Testing waivers might seem a little wonky, but DOE’s proposal appears to be part of a pattern of attempts to weaken the essential appliance and equipment standards program, not with one masterstroke, but with many actions that DOE apparently hopes are individually small enough to escape public scrutiny. Earlier, for example, DOE proposed to alter its Process Rule for setting standards, a proposal which would add numerous unnecessary roadblocks to the standards-setting process and which would make DOE more deferential to industry test procedures in general.
Approximately 90 percent of the energy consumed in the typical U.S. household is by products that are part of the standards program. By DOE’s own estimate, the program has avoided over 3 billion tons of carbon dioxide pollution and is on track to reduce our nation’s energy bills by $2 trillion. DOE shouldn’t be proposing changes that will hamper that success.
What are test waivers?
Test waivers, properly implemented, are an important part of the appliance efficiency program. There are occasions when an existing test procedure can’t accurately evaluate the efficiency of a specific product, such as when it uses a novel technology or is designed in a way the test didn’t anticipate. Currently, a company can petition DOE for a test procedure waiver—essentially a request to evaluate the product using an alternative test method. But now DOE is proposing to allow manufacturers to use their own tests even before DOE has reviewed them to make sure they’re fair and accurate.
Why do tests matter?
For decades DOE has successfully administered a program that sets minimum levels of energy efficiency for a variety of products, including air conditioners, water heaters, light bulbs, and refrigerators.
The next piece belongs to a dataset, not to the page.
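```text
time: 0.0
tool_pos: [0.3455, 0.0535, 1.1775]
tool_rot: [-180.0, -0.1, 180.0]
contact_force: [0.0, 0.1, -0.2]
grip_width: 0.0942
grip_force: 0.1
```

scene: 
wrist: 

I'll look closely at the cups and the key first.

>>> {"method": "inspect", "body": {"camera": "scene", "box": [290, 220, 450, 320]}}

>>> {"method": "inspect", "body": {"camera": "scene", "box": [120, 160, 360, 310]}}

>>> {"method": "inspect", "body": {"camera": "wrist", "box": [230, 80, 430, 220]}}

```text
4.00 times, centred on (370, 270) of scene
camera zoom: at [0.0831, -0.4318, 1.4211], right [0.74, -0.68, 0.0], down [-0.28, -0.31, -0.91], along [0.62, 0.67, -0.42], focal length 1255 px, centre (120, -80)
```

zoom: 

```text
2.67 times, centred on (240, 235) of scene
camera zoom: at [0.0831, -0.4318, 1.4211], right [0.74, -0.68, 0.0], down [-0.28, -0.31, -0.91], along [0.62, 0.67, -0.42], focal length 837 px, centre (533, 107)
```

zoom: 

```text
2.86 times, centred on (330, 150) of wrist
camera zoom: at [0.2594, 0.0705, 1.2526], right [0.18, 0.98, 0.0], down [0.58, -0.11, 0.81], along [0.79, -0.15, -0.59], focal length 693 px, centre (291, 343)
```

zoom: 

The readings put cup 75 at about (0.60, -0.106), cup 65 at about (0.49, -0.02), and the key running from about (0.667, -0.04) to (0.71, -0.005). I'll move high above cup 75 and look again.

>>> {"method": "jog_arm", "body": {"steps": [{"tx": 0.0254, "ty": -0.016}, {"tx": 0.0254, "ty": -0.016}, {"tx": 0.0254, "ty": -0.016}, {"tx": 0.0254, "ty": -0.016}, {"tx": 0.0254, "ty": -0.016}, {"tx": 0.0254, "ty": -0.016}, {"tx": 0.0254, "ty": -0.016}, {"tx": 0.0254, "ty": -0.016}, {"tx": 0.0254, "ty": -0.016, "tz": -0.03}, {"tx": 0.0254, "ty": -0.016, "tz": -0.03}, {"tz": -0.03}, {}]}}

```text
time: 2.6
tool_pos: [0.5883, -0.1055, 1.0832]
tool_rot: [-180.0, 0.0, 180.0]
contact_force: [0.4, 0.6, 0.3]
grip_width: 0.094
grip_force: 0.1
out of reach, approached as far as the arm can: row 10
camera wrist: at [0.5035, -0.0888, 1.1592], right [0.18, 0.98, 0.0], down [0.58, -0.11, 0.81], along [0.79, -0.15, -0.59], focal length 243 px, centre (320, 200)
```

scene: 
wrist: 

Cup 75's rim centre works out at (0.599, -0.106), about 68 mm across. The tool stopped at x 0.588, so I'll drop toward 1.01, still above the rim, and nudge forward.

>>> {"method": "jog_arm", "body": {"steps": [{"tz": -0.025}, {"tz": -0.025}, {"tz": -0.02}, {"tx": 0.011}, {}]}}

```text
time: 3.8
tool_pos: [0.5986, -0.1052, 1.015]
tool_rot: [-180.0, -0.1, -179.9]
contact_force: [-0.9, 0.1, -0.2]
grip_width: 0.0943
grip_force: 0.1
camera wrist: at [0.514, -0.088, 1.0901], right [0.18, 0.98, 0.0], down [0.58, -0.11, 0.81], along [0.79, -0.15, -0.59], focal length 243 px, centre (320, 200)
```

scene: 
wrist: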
The program spurs innovation, saves consumers money (all efficiency standards are required by law to be cost-effective), and reduces air pollution by decreasing the need to generate electricity. In short, it ensures that the country continues to have efficient, money-saving appliances, equipment, and electronics.
However, to make sure a product is producing the efficiency required by a standard, you need a regulated, agreed-upon test. For some things, like light bulbs, the test is straightforward. For others, especially those with a variety of settings, the tests can be quite complex. For example, air conditioners are evaluated in a test chamber with simulated indoor and outdoor sections, specific indoor and outdoor temperatures, a certain humidity level, and many other particularities. Designing these tests properly is difficult but essential.
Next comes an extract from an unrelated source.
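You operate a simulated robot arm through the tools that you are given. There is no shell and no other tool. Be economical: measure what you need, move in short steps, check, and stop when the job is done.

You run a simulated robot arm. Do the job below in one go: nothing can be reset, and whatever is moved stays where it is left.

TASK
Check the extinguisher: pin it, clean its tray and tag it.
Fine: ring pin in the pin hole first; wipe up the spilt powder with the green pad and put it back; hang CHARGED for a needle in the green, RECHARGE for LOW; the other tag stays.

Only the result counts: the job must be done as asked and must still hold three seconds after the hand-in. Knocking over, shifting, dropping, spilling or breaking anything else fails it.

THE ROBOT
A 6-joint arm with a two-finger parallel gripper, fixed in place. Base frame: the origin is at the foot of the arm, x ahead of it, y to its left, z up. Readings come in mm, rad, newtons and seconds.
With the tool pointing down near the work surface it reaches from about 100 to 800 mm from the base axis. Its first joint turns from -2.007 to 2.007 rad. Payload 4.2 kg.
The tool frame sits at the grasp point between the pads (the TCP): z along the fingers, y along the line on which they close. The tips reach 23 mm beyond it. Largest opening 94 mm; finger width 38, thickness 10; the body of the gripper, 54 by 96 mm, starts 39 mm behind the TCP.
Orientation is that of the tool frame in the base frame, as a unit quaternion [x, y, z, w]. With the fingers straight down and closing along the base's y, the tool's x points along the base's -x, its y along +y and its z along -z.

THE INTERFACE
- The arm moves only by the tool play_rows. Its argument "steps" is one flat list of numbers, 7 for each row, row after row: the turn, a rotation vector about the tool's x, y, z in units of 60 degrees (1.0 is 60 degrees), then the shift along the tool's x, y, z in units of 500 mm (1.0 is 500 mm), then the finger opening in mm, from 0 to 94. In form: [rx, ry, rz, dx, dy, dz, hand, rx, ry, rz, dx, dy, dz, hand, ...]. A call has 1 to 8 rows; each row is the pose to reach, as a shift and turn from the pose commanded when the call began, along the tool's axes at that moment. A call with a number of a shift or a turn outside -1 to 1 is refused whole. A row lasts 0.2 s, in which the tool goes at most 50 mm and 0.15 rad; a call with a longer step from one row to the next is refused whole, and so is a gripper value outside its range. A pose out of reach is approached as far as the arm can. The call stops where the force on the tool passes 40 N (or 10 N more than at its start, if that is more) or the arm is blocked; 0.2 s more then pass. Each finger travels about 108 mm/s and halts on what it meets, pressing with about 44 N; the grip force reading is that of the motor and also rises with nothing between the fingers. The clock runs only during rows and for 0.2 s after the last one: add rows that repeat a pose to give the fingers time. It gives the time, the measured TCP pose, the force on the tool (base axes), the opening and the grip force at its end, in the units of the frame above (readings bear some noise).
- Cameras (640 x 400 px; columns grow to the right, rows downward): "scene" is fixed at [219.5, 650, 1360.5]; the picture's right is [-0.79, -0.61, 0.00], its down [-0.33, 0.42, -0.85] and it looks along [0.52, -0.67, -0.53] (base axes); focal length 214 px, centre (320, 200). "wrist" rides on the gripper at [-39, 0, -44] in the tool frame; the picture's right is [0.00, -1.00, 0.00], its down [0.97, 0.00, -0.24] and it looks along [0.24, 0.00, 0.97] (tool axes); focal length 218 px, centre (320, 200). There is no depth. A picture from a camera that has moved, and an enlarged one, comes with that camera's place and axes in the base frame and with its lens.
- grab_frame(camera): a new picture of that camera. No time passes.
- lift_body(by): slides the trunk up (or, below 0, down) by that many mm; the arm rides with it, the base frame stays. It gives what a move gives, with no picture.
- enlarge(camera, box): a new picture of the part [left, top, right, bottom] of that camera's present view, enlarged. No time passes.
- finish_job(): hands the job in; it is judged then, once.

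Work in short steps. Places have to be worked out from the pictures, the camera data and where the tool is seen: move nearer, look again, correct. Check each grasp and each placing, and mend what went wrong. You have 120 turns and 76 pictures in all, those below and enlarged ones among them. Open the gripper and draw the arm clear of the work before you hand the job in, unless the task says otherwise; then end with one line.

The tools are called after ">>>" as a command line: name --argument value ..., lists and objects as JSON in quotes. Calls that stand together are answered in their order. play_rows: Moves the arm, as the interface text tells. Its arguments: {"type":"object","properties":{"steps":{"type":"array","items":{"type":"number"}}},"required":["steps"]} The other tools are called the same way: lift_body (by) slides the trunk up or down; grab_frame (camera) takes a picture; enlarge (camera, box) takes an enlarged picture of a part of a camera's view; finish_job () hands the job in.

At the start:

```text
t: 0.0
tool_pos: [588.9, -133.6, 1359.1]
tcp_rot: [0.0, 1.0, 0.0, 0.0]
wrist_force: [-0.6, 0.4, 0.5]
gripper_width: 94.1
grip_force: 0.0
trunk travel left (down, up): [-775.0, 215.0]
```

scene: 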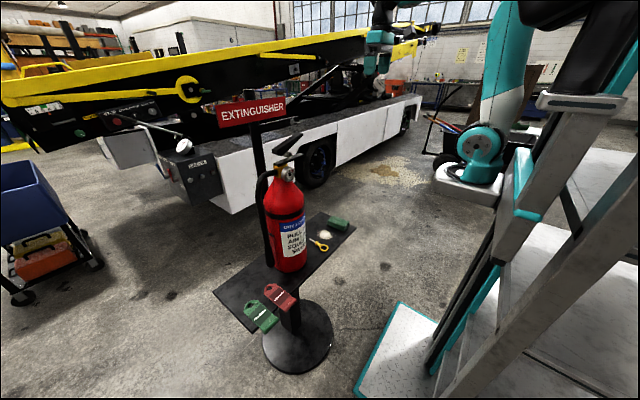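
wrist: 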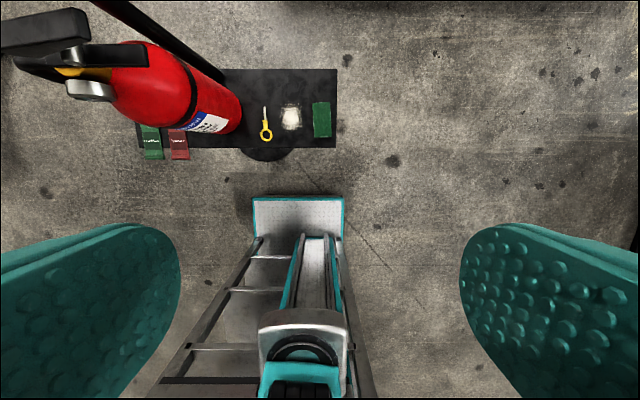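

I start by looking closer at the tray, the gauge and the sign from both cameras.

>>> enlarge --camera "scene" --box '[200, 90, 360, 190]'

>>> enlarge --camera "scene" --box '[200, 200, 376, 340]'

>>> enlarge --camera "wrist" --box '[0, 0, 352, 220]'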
It’s also critical that manufacturers play by the same rules. Otherwise, any manufacturer could write its own test that, lo and behold, shows a product is a miracle of efficiency. If that happened, it would be virtually impossible to compare one product to another and extremely difficult to determine if it complies with the national standard—essentially, the entire standards program falls apart.
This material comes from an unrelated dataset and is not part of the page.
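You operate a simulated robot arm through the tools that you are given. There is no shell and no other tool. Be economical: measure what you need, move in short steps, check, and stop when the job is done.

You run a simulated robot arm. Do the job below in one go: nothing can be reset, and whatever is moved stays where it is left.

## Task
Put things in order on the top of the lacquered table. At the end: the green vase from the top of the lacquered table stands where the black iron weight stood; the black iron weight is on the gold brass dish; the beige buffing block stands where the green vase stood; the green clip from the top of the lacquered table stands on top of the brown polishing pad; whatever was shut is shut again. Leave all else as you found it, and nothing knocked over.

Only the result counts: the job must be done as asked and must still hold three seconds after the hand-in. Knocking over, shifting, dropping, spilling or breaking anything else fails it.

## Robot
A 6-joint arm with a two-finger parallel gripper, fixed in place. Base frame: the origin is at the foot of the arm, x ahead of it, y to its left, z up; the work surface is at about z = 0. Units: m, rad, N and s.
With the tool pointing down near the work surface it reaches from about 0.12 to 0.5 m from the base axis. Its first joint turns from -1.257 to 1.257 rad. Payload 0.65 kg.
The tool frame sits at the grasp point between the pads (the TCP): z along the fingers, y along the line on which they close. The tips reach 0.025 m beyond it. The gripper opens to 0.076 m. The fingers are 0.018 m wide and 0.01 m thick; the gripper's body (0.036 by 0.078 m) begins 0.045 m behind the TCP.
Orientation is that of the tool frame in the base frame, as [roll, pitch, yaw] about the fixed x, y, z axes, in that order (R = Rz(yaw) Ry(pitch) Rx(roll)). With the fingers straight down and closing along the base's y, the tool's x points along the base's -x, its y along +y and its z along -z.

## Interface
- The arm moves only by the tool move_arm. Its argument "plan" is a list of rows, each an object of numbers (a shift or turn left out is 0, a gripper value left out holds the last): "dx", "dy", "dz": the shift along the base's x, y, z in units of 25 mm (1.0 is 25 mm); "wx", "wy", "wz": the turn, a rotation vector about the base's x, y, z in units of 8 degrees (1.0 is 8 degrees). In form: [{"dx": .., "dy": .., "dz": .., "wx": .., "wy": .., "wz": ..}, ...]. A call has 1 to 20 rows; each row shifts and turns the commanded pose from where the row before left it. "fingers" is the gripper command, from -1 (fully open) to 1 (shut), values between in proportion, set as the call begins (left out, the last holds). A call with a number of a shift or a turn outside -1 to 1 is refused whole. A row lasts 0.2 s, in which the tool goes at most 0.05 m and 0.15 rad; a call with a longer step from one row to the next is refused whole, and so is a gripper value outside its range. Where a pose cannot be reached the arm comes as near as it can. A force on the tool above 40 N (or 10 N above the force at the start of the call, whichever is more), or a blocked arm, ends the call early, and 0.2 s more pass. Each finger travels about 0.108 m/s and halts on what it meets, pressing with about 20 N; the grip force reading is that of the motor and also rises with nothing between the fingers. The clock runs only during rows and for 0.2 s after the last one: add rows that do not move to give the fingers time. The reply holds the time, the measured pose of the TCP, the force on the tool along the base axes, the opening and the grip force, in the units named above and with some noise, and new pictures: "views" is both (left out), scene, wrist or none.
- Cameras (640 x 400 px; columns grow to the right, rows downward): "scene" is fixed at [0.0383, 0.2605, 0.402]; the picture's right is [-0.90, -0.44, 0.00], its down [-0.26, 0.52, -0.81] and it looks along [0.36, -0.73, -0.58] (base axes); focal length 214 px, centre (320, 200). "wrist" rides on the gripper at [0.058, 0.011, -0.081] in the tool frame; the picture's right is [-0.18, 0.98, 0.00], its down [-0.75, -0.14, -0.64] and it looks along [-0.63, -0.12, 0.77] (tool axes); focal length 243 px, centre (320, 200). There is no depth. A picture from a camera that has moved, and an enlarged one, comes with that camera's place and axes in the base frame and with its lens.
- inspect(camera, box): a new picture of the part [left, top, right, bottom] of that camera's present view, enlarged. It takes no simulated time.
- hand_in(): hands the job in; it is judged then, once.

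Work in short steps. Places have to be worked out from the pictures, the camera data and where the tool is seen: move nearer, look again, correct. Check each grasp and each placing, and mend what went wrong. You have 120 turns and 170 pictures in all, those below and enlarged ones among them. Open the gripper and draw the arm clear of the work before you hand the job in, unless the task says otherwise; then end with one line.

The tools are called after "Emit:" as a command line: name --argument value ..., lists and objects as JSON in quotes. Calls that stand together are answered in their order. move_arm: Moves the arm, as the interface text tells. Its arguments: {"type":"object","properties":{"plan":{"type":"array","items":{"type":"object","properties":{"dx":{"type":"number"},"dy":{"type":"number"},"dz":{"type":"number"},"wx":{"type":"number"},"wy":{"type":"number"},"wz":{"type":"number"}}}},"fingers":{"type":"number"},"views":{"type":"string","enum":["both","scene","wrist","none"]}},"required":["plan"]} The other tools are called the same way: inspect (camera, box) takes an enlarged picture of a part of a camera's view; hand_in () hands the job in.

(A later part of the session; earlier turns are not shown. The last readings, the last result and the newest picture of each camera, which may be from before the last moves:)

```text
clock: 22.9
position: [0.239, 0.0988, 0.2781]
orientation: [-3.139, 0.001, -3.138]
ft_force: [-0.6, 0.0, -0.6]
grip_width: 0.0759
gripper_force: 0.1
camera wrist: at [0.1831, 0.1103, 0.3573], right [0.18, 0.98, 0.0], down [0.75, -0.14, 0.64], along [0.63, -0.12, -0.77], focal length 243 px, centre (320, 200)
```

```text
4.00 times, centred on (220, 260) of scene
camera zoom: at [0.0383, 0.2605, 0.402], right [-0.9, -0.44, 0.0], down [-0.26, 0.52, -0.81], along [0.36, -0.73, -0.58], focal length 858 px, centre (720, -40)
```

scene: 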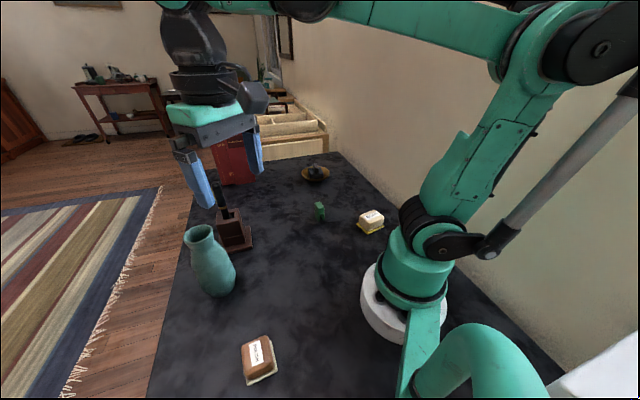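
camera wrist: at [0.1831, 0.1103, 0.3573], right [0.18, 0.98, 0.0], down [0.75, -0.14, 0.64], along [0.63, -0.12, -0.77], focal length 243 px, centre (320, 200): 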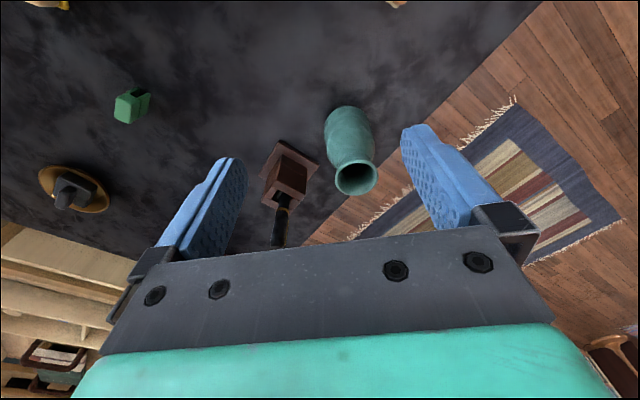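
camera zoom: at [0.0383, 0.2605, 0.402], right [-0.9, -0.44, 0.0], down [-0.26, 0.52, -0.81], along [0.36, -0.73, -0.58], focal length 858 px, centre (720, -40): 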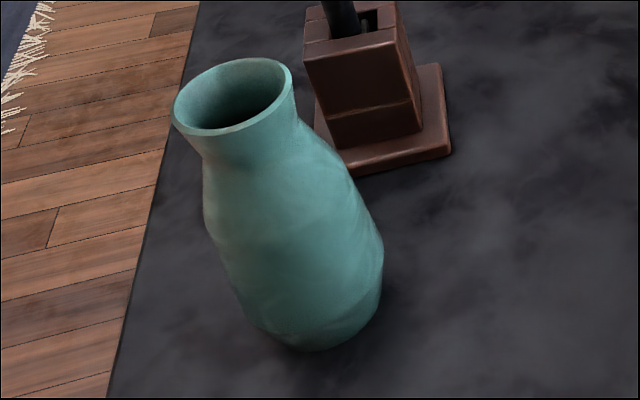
This proposal would wreak havoc
Under the current “test procedure waiver” process, petitioners must specify which products the waiver would apply to and also must propose an alternative test procedure. If DOE thinks the petition will ultimately be approved, it might grant an “interim waiver.” That basically means DOE thinks the request seems legitimate and doesn’t seem to be introducing a loophole. It allows a manufacturer to use an alternate test procedure pending a full review of the request.
But DOE is now proposing that if DOE doesn’t respond to an interim waiver request within 30 business days, the request would be automatically approved. Even a DOE committed to running the appliance program well would struggle to respond so soon. And during the period between the interim waiver and an official decision, a manufacturer could then rate its products using its own test designed to inflate the efficiency score and flood the market with cheaper, inefficient products.
Even if the waiver were ultimately officially denied, DOE would let manufacturers get away with selling non-compliant products for a half-year afterward.
If a manufacturer genuinely needs a waiver to test a product, it should get one. But this process takes time—DOE can’t just switch on the autopilot and call it a day.
For all of these reasons, we believe DOE’s proposal would weaken an incredibly important program. We hope the agency will do the right thing and allow a public meeting on the plan—and then redesign its proposal.